(This article has been reposted from The Quint’s archives on the occasion of International Jazz Day 2017. This piece was originally published on 30 April 2016.)
It’s International Jazz Day. Across the world, this UNESCO-sponsored event will bring together students, artists, academics and jazz enthusiasts across the world. There will be gigs, a lot of improvisation and of course, articles on the greatness of jazz.
So why should we care?
Because India and jazz have an old and enduring bond that continues to influence a lot of our music, even Bollywood music. And because jugaad, eulogised as an Indian-only trait, is one of the central tenets of jazz.

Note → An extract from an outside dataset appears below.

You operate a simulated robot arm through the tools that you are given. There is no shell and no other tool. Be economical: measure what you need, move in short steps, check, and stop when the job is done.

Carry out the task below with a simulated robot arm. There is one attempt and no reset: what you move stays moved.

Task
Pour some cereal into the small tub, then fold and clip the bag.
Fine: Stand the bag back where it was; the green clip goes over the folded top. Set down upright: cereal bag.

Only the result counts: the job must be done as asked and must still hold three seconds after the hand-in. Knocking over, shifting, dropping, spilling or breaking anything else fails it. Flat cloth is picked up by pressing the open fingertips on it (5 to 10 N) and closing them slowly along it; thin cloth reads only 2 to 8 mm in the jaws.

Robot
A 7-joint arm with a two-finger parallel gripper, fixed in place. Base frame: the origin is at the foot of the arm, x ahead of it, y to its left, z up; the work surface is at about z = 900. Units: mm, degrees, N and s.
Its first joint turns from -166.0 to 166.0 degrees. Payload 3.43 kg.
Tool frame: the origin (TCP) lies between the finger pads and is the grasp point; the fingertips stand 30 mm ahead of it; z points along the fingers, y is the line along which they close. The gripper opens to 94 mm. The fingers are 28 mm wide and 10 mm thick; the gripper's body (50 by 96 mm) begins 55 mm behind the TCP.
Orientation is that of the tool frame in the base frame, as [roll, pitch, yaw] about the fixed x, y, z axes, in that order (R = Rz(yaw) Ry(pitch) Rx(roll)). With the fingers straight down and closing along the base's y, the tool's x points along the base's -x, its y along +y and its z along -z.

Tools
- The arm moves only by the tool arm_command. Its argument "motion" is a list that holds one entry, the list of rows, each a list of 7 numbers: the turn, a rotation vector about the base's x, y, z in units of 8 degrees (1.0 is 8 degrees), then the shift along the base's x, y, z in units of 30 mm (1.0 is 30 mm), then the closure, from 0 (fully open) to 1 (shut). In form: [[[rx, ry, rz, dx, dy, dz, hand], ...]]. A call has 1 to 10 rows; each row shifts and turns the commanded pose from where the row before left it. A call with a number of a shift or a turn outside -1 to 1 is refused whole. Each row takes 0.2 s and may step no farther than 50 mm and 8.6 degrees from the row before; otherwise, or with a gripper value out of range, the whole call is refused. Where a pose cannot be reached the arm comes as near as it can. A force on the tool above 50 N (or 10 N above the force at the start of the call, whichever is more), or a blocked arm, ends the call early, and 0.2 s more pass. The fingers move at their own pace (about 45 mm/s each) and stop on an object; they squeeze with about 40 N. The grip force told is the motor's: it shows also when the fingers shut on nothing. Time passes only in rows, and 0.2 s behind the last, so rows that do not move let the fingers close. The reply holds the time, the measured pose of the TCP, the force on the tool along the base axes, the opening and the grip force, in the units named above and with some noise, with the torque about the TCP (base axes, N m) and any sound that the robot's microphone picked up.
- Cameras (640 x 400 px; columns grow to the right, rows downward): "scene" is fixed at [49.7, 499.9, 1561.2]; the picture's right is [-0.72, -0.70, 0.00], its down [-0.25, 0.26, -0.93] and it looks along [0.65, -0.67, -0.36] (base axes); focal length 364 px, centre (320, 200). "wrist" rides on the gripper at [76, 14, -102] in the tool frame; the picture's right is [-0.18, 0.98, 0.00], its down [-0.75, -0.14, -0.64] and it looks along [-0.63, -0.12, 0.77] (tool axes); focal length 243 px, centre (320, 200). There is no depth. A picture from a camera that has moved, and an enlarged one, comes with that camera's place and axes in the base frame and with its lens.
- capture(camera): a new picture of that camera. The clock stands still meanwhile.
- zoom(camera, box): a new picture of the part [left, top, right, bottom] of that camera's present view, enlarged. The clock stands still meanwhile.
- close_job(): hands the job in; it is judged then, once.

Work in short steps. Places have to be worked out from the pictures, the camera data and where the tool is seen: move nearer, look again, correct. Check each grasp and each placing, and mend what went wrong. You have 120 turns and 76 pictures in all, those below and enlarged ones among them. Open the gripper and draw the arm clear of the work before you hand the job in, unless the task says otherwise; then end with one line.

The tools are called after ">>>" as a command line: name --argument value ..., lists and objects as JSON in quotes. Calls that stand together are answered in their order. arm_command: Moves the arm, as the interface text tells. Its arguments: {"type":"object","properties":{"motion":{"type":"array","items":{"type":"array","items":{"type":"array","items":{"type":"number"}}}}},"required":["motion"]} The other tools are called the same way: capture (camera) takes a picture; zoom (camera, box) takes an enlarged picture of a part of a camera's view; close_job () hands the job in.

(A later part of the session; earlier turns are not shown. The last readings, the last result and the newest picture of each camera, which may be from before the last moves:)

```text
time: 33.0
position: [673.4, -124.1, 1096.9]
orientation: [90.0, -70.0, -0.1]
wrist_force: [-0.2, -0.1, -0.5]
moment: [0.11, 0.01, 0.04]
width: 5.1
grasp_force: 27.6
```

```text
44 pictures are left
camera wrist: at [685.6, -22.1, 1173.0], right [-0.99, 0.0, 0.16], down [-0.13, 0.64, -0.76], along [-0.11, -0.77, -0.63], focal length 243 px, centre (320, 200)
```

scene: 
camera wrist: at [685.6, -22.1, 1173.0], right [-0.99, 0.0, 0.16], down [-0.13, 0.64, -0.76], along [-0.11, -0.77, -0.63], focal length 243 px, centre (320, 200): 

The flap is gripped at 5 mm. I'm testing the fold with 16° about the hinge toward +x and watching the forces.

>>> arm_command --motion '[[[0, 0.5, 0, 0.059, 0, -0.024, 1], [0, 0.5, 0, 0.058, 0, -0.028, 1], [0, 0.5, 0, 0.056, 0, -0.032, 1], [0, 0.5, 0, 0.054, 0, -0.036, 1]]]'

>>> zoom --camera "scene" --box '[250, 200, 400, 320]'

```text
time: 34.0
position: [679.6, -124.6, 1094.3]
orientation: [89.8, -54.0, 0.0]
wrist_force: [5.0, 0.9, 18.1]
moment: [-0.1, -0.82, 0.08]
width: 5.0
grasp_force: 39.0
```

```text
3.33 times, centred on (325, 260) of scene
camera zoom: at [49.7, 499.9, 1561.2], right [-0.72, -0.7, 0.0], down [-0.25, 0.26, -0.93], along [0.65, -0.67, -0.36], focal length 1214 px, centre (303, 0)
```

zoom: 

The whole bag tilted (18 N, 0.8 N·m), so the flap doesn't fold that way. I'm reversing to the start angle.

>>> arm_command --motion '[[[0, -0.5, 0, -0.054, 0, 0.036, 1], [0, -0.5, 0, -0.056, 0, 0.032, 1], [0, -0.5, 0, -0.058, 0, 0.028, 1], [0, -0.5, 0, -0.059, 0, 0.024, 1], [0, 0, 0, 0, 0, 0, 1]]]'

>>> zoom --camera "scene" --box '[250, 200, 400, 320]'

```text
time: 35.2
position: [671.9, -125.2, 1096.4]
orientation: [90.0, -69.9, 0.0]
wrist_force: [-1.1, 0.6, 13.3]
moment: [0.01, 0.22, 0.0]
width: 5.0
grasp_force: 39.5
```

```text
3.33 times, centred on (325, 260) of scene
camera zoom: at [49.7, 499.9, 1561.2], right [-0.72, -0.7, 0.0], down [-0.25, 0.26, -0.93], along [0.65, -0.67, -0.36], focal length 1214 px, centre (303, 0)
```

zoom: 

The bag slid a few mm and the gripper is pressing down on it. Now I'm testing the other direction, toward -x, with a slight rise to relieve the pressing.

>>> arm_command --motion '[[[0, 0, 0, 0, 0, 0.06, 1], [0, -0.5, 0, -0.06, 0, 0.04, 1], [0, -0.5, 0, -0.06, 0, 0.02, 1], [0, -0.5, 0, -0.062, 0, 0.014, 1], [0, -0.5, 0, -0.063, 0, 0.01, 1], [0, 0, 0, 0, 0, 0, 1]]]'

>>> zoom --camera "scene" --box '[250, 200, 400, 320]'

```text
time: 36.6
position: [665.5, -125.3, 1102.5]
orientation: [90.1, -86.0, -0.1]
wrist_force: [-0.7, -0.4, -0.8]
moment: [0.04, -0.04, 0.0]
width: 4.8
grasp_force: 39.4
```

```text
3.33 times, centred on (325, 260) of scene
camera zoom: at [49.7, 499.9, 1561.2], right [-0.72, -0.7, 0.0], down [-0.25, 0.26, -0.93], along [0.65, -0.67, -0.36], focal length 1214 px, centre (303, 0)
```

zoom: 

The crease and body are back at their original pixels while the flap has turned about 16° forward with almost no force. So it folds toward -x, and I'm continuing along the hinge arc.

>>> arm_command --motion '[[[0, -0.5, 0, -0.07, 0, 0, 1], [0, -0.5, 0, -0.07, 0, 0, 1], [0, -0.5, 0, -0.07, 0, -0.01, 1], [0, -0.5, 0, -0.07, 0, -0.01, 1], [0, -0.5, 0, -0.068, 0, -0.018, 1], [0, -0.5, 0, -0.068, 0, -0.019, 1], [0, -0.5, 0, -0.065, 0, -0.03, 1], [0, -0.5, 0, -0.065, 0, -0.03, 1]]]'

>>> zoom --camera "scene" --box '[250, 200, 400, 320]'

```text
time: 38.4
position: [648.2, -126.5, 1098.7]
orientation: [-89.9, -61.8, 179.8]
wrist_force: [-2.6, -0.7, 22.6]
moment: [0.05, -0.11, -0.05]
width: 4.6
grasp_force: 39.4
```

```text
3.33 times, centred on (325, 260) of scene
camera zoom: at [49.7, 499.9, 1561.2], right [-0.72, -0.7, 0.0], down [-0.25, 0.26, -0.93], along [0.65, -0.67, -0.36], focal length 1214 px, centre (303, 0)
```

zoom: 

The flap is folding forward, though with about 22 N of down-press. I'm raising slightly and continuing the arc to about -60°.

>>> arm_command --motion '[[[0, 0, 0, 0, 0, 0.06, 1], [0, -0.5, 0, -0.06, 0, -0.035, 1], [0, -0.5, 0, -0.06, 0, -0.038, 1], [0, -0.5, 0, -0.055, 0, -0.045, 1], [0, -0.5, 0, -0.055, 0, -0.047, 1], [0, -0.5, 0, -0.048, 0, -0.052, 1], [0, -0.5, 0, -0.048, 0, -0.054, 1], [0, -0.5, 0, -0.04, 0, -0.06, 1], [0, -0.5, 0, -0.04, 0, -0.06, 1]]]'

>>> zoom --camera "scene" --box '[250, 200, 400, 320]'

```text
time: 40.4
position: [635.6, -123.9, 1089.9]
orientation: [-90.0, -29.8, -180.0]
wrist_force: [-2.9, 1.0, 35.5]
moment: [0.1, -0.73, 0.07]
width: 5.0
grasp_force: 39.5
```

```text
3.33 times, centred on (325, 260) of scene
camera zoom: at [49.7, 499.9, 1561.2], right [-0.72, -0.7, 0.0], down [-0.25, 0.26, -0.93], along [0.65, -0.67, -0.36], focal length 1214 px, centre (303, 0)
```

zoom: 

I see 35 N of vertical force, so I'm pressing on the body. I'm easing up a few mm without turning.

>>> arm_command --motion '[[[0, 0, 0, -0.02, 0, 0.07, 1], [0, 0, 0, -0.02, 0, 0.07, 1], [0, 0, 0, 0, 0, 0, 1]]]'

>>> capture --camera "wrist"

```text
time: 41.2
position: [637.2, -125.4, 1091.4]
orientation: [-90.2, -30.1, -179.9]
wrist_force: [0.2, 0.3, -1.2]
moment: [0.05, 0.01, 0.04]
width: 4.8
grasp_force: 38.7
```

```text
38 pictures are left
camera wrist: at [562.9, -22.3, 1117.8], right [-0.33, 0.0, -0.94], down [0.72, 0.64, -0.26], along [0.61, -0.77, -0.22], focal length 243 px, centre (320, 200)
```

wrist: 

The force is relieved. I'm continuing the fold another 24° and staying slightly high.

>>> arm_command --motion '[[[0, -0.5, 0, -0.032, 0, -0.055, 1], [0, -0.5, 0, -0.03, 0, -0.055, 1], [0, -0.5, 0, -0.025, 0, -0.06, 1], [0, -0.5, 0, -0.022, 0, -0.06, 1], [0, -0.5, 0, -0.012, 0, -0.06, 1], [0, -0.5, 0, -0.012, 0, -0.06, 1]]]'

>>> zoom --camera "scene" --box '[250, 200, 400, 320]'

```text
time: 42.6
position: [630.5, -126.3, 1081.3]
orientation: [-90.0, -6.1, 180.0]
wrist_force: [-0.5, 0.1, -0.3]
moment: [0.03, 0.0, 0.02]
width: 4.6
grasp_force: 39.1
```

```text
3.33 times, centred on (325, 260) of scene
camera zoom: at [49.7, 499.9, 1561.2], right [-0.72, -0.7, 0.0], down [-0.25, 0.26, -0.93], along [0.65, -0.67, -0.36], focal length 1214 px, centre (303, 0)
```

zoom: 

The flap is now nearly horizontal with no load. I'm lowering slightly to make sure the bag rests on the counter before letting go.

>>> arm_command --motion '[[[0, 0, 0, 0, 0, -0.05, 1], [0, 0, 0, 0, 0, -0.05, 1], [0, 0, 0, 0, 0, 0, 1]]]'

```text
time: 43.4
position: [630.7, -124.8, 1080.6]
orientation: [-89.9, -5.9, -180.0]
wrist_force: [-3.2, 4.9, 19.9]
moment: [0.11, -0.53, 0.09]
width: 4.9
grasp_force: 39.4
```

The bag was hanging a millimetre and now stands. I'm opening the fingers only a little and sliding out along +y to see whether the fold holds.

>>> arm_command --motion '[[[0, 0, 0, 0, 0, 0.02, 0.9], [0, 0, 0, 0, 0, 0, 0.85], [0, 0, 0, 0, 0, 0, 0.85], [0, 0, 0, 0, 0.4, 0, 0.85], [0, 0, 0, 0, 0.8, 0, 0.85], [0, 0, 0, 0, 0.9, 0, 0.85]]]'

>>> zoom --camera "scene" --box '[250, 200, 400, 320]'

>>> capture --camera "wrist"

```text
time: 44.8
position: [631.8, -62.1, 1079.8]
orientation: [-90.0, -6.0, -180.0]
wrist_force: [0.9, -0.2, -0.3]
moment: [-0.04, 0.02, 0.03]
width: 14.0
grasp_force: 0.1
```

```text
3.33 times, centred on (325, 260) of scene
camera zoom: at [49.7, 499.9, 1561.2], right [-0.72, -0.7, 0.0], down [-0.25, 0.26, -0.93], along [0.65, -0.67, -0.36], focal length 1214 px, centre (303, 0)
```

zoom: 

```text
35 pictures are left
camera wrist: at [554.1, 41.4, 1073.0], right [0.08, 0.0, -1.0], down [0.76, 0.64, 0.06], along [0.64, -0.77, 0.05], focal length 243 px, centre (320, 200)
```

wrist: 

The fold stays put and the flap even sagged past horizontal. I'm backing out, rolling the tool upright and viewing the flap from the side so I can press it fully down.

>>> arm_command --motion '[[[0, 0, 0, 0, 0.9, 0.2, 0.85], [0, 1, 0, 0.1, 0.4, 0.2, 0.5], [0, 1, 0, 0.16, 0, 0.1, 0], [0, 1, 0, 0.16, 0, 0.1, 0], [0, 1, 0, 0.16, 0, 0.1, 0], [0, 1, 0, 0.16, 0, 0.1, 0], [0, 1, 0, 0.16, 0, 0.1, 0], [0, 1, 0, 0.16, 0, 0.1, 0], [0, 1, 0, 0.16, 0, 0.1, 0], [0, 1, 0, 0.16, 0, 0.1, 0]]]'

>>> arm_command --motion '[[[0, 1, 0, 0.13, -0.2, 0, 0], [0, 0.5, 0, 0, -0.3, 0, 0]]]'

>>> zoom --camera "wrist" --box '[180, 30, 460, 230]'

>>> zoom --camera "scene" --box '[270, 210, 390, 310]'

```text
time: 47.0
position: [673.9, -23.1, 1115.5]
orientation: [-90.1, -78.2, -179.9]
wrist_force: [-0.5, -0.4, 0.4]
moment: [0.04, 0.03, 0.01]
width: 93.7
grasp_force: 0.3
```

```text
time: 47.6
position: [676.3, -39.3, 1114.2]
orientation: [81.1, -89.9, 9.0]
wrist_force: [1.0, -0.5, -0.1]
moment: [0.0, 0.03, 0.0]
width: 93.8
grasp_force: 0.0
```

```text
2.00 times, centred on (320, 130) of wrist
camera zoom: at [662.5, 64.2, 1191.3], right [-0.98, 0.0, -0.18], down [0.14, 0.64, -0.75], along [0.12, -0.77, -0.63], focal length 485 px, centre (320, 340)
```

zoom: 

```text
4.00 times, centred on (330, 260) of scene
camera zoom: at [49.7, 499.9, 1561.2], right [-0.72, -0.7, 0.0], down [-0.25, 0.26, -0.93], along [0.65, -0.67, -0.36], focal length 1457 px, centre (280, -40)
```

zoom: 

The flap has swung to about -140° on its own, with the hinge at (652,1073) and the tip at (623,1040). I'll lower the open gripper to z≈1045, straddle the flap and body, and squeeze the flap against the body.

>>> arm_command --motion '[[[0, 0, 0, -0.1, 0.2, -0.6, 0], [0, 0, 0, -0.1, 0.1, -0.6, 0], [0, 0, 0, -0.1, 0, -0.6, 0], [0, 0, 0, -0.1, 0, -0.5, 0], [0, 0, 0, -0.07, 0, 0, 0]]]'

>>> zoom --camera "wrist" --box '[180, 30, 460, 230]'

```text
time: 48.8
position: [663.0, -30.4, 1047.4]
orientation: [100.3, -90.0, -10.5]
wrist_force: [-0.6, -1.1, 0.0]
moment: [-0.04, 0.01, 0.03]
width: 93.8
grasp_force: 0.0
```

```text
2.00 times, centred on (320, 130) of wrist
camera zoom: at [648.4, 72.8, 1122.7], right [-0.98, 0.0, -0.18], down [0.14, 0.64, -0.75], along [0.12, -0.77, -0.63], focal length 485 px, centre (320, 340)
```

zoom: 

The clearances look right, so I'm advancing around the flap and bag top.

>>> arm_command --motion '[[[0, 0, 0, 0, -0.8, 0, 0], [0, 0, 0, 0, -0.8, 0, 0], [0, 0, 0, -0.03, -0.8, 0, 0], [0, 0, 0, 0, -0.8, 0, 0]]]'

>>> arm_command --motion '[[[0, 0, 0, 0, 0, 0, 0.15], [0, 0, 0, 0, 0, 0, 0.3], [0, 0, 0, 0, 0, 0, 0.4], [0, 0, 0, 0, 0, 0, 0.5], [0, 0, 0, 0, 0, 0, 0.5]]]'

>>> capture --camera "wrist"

The music form may have originated in America, but jazz is everywhere in India now. Author of Mumbai’s jazz history, Taj Mahal Foxtrot, Naresh Fernandes, currently Editor at Scroll.in says:
Jazz could be found even in mofussil India, especially in railway colonies and cantonment towns. For instance in 1935 in Munger district, there was a Filipino jazz band.
There is a tendency to think of jazz as elitist and ‘difficult to get’ but the truth, if anything, is quite the opposite. Fernandes says jazz mostly incorporates three aspects: “Jazz is based on the blues, it is improvisational in nature, and it swings”.
In other words, jazz music is something you can really groove to with abandon and its improvisational nature speaks to the jugaadu in every one of us. Fernandes’ website on the story of jazz has several treasures, including the improbable Carnatic pair of MS Lavanya and MS Subbulaxmi known as the Saxophone Sisters.
More famously, composer RD Burman, who famously dipped into different forms of music, incorporated jazz into his songs. Other composers too have used jazz freely.